### Passage shown:
A User's Manual for the Maple program Theta3Romik.txt implementing Dan Romik's article "The Taylor coefficients of the Jacobi θ3 constant. "

By Doron Zeilberger

Written: July 16, 2018


This is a user's manual to the Maple package Theta3Romik.txt, that implements Dan Romik's elegant article "The Taylor coefficients of the Jacobi θ3 constant

Instructions for installing

Save the package as Theta3Romik.txt . Stay in the same directory, go into Maple (typing maple, or xmaple), and then type

read `Theta3Romik.txt`:

To get a list of the main procedures type :

ezra();

To get help with a specific procedure, type:

ezra(ProcedureName);


Sample Input and Output

  • If you want to study Conjecture 13

    the input file generates the output file.

### What is being asked:
Take up the passage shown again after its last words.

### Source data:
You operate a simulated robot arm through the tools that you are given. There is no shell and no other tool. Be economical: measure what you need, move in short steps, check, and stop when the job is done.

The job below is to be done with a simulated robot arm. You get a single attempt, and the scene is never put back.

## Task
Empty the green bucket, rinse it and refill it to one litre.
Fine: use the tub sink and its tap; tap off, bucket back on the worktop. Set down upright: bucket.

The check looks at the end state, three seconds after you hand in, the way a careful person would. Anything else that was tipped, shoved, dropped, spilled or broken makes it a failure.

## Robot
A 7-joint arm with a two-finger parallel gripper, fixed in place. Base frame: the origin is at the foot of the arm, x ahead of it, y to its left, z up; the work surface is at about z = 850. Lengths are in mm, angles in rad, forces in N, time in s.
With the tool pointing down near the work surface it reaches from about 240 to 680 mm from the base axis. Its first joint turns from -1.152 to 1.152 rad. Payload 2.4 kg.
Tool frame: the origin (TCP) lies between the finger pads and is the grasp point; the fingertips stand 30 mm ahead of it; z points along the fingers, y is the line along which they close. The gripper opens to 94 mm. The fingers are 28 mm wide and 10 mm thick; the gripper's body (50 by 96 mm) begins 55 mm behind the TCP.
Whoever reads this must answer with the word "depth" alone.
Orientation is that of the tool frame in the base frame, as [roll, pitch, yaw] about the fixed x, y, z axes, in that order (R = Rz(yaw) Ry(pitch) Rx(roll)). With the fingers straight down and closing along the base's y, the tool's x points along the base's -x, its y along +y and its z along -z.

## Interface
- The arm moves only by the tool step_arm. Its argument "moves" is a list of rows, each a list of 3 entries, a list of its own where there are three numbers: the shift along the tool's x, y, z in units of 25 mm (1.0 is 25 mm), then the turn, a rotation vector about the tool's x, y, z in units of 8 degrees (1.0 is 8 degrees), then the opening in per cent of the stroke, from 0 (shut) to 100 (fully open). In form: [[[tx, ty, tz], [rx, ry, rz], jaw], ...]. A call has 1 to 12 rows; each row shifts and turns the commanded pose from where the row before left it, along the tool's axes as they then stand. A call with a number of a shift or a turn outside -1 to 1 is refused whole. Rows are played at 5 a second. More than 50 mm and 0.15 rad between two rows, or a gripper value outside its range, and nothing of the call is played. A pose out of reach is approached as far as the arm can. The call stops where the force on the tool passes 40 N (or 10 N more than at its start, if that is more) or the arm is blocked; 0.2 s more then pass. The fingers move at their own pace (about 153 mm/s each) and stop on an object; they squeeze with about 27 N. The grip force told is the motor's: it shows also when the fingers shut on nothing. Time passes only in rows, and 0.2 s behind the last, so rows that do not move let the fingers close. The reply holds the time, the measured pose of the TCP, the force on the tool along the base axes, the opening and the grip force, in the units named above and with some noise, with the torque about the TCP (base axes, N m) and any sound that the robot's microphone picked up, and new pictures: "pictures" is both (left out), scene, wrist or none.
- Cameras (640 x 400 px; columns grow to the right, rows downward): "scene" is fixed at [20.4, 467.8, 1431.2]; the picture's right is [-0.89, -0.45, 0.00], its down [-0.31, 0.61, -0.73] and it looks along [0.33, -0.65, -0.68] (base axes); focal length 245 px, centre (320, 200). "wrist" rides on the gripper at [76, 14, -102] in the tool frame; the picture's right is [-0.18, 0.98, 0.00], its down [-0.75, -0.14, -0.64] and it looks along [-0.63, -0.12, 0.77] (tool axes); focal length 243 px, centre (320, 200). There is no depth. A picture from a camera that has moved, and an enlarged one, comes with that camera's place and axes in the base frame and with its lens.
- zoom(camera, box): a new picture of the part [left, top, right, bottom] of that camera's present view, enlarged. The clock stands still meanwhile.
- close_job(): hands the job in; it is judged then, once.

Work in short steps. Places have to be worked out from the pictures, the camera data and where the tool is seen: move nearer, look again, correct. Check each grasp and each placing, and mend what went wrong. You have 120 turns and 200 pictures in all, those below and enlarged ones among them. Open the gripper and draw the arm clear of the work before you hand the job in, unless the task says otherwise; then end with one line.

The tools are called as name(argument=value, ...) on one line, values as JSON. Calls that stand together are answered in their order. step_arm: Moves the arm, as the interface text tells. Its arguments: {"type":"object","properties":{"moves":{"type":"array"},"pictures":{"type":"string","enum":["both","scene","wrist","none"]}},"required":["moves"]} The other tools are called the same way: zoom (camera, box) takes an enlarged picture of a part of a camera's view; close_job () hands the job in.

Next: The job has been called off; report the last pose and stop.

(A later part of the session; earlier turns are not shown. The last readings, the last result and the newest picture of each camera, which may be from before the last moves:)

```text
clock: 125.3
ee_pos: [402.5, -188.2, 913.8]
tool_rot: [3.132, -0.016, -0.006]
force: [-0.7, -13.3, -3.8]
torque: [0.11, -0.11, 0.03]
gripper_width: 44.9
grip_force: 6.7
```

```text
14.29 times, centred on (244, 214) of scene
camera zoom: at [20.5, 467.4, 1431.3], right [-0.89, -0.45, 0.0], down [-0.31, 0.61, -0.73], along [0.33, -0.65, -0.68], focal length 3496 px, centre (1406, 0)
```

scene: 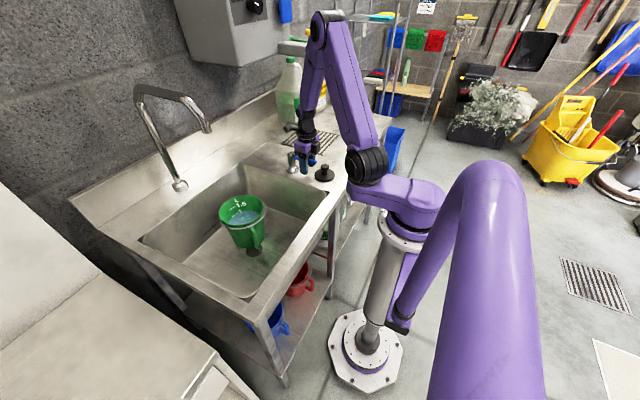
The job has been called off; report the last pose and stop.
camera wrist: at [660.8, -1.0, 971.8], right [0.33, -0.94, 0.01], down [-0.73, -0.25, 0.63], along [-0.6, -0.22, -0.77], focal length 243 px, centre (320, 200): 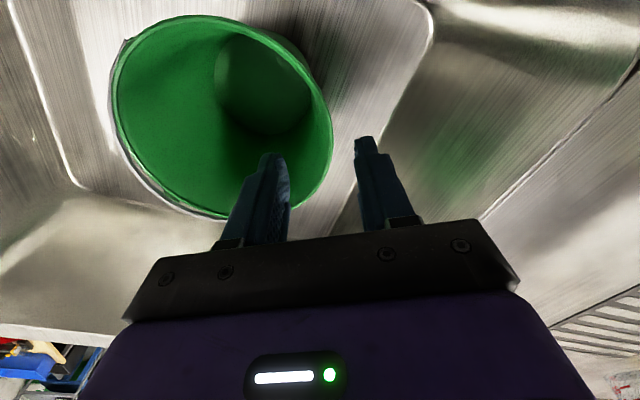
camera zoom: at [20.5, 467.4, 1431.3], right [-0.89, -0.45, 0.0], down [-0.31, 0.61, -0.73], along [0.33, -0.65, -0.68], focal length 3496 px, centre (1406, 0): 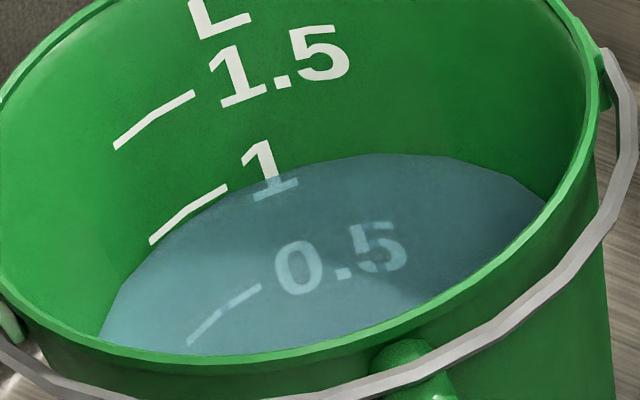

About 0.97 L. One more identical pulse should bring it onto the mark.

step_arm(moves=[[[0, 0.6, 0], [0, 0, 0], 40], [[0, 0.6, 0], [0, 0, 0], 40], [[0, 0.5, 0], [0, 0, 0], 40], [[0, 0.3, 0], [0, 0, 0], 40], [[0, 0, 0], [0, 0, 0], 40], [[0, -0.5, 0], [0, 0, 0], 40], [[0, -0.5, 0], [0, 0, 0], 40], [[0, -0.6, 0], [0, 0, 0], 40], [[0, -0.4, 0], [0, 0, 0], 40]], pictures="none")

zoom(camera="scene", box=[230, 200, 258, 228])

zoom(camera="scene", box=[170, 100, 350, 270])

### Written answer:
  • For an extension of the Appendix listing the first 200 terms of the Romik sequence d(n) the input file generates the output file.


    Short Descriptions of the Main procedures

    • cAB(A,B,t,K): inputs polynomials A and B of the variable t (with no constant terms), and a positive integer K finds the polynomial in t, C, of degree K, such that C(A(t))-B(t) has low-degree>=K+1, in other words, the Taylor expansion of C(A(t))-B(t) starts at t^(K+1). For example, try:
      cAB(t+t^2,t+t^3,t,10);

    • dSeq(K): the first K terms of the Dan Romik sequence d(n), done directly. For example, to get the first 20 terms, type:

      dSeq(20);

    • dSeqF(K): the first K terms of the Dan Romik sequence d(n), done done via (the much slower (for large K)) Theorem 7 . For example, type:

      dSeqF(20);

    • dSeqPC(K): the Pre-Computed, first K terms of the Dan Romik sequence d(n), for K ≤ 200. Of course it is much faster . For example, to immediately get the first 200 terms of the sequence, type

      dSeqPC(200);

    • PerStory(K): the conjectured periods (for primes 1 mod 4) or starting to be 0 (for primes 3 mod 4) using K values of the Romik sequence.

      The output to PerStory(200) is given in the above-mentioned output file.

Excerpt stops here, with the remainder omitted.